For anything, including planning wedding and party music.

Its been said that rules are made to be broken, but of course, first you must learn the rules, so you can break them wisely.

Robbie Schlosser in Saratoga, 2012Here I am, playing at a recent wedding reception in Saratoga.  Thoughtful — wondering about the rules.  Thanks for the photo, Todd Rafalovich.

Today two random comments from friends got me thinking about people who break the rules.  First my sister Barbara mentioned that she was offended by all the nasty political comments she found on Pinterest.  She asked wasn’t this against the rules?

I replied that I thought Pinterest was originally intended for people to organize and share pictures of things they’re interested in.

But now, like it or not, imaginative people always seem to break the rules and devise other uses.  For everything imaginable.  In a real sense, this is how we progress.

The second comment was from a friend I knew way back in my days teaching in high school.  She posted a humorous list of “the way things used to be when we grew up in the good old days” and suggested that the country is going to Hell because we’re shackled with too many rules and regulations.  Shouldn’t we break the rules?

Thanks, Deb.  Maybe yes, maybe no.  The way we live nowadays is way too complex for any blanket conclusion.  Certainly many rules are trivial and ridiculous, but many others are crucially important.
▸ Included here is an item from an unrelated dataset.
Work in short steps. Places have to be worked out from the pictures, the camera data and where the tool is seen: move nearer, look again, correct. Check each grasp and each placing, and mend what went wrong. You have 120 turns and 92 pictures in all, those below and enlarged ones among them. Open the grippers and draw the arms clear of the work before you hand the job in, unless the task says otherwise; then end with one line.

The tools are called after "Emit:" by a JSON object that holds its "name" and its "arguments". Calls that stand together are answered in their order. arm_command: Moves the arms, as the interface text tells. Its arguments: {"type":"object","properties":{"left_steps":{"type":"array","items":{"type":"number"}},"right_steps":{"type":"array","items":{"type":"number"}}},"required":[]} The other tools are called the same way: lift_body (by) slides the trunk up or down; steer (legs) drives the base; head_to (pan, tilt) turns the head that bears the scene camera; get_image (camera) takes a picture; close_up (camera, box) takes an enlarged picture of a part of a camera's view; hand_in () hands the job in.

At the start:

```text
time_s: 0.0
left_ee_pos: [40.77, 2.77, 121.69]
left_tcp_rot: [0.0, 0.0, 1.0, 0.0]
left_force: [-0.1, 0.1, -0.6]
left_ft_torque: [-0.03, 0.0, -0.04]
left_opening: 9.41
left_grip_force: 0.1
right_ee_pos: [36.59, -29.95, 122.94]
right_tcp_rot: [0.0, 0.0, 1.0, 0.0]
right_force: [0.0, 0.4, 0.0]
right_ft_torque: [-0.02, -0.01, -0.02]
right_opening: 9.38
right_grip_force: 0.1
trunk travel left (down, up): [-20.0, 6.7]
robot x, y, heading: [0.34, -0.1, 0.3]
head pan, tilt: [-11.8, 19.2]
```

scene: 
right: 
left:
Both comments got me thinking about people who break the rules.  I bet many historians have traced the growth of civilization mainly by highlighting pioneers who were willing to break the rules — or at least stretch them beyond what anyone expected.

I thought of Steve Jobs’ video, “Here’s to the Crazy Ones“, which introduced Apple’s “Think Different” campaign.  Watch it.

Can you see how all this “break the rules” business relates to planning music for a wedding or a party?

There’s the traditional repertoire of wedding music.  Wagner’s “Here Comes the Bride”, Pachelbel”s “Canon in D”, Bach’s “Ave Maria”, and all the rest.  But realize that once upon a time these tunes broke the current traditional rules and became popular to this day.

Many weddings still include “something old, something new, something borrowed, something blue”.  Nevertheless, nowadays many people like to personalize their choices of music.  They choose sentimental favorites or songs with their names in the title.  Especially for wedding ceremonies.

Recently a bride named Wendy asked us to play “Windy” for her processional.  (Remember the 1967 hit by “The Association”?  Oh well, ask your grandmother…)

Popular recessional tunes we play, like “All You Need Is Love”, “I Just Called to Say I Love You”, and “Happy Together” may become traditional in another generation.  And then you can bet some people will begin to break the rules and select some of today’s “rap” tunes.  Or worse…

We all break SOME rules.  How about YOU? How do you like to break the rules?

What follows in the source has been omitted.